When it comes to anthropogenic global warming, never in history has so much mischief been caused by so many on so little evidence. (The archdruid says “global warming and climate change”, which to anyone who understands English should mean that climate change is distinct from global warming and thus may well include global cooling. But then this gigantic intellect is incapable of using language precisely.)

The only scientific discovery made not by scientists but by the UN, anthropogenic global warming doesn’t stand up to serious investigation, of the kind that involves comparative data gathered over millennia. In the very least, some doubt should persist, which would mitigate stridency.

But even supposing for the sake of argument that some warm weather has been caused by energy production, I’d say we should take the rough with the smooth.

Do we really want to go back to the times when most babies failed to reach their first birthday, when epidemics and famines killed more people than wars ever did, when every visit to a dentist or a surgeon involved excruciating agony that many didn’t survive, when a journey of 100 miles took a week, when… well, you don’t need me to explain what scientific and technological progress has done for us.

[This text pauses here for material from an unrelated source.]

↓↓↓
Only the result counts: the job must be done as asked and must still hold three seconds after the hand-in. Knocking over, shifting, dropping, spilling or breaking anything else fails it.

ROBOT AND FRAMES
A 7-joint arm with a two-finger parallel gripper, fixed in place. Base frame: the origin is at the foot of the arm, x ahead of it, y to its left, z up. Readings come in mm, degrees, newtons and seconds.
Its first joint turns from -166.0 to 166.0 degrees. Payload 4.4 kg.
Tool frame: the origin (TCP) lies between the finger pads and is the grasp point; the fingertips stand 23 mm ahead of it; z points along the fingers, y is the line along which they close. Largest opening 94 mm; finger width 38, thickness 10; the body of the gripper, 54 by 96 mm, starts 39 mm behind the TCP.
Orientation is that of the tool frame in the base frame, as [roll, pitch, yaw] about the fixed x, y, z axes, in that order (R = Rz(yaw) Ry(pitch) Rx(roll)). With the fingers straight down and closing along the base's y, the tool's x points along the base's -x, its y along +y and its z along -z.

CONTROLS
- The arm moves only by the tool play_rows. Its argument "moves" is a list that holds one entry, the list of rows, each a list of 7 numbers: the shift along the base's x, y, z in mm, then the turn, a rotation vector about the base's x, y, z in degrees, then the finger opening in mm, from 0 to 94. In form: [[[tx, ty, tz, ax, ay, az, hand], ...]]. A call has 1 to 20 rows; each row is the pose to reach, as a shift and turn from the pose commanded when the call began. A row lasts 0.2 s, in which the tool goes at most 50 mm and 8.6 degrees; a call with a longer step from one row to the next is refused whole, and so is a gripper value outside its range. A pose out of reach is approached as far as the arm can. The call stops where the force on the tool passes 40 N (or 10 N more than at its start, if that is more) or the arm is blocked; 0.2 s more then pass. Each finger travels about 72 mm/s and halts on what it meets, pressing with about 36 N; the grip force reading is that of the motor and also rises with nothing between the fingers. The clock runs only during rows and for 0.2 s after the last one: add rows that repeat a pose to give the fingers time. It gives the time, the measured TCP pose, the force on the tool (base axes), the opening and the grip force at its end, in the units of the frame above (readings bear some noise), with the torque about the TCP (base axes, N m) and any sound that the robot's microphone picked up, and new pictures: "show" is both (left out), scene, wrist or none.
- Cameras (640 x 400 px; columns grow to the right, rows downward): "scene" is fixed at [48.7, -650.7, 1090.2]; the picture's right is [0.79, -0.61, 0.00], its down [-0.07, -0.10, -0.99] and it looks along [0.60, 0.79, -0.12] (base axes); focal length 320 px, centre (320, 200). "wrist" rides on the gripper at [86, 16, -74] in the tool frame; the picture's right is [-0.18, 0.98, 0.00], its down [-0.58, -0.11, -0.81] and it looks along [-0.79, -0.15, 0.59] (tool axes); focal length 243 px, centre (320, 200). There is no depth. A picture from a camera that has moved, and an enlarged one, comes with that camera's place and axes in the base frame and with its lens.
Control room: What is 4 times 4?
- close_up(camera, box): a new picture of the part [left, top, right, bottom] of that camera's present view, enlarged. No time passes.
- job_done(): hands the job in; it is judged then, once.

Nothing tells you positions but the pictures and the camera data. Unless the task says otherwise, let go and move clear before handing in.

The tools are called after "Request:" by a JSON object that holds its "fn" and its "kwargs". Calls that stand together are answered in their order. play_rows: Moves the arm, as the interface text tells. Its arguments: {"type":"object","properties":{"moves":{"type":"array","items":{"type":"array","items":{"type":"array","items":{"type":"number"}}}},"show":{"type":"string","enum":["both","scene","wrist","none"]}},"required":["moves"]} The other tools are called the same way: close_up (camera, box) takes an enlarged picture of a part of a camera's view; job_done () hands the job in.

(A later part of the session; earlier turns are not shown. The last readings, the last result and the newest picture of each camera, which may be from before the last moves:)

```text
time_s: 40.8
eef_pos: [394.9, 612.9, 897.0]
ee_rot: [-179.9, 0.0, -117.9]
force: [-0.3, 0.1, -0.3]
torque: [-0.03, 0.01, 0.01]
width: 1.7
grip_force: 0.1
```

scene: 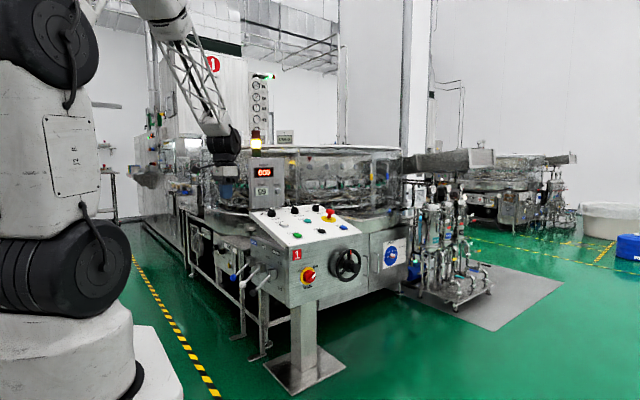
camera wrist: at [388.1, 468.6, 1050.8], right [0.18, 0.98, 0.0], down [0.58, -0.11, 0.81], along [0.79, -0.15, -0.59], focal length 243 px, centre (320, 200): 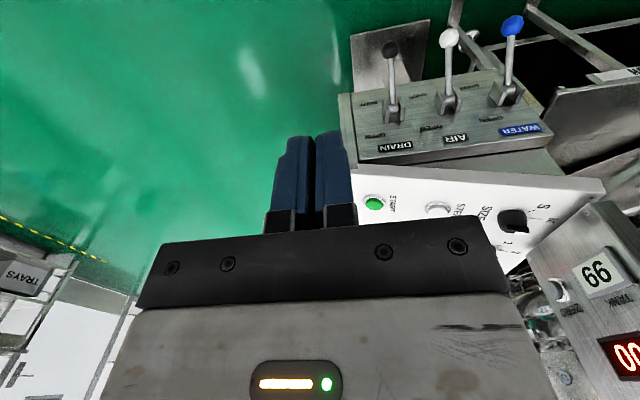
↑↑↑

Let’s just say that, if the 10 million Londoners replaced every car with a horse, the resulting pollution would be a lot worse and much more malodorous.  

It’s an outrageous, idiotic lie to say that science and technology increase poverty. The good archdruid should check his facts before mouthing off. In his own lifetime, people in under-industrialised China and India used to starve to death in their millions.

Now they don’t, and anyone whose Christianity isn’t sullied with pagan admixtures should thank God for those polluting mines, wells and factories – and by the way it’s not Britain and other Western countries, but third-world powers that contribute most of the carbon emissions.

But the Extinction cretins, including clergymen who ought to know better, don’t realise, or refuse to acknowledge, that ‘our planet’ was created to serve man, not the other way around. If that concept is too difficult for them, then they should at least consider the polluting effect of gridlocking London traffic – and the possible cost to life incurred by crawling or stationary ambulances and fire engines.

I suggest that the police treat this madness as ecoterrorism and deal with it the same way they would deal with any other form of terrorism. Things like tear gas and water cannon would come in handy, and if our cops are too squeamish to use such expedients, they could have France’s CRS seconded to London.

The Christian in me balks at suggesting the use of live ammunition, but, as far as fantasies go, this one isn’t without a certain aesthetic appeal.

4 thoughts on “Save our planet and win a valuable prize”

  1. In 1880, there were an estimated 150,000 horses in New York city, used for public and private transportation. At 22 pounds of manure and 1 quart of urine per, that equates to 1,650 TONS of manure and 37,500 GALLONS of urine that had to be dealt with each day. Not to mention 15,000 horse carcasses each year.

    Enough of the war on science and logic, draft me into the ranks for the war on idiocy!

    On that front, I am willing to apply for membership in your Charles Martel Society. I can supply my own mail armor and Templar tunic.

  2. “ecologically pure world before the Industrial Revolution, when energy was solely produced by water, wind and muscle.”

    Before coal, oil, natural gas and yes nuclear power everyone used bio-fuel. Cutting down of trees for fire wood and doing so over and over in some cases. You can make a case fossil fuels a great boon to the ecology of the planet. Allowed nature to regenerate and animal life to return to an environment where some species not seen for hundreds of years.

  3. Energy cannot be created nor destroyed. We are quite good at wasting it though and letting it escape to the far reaches of the universe.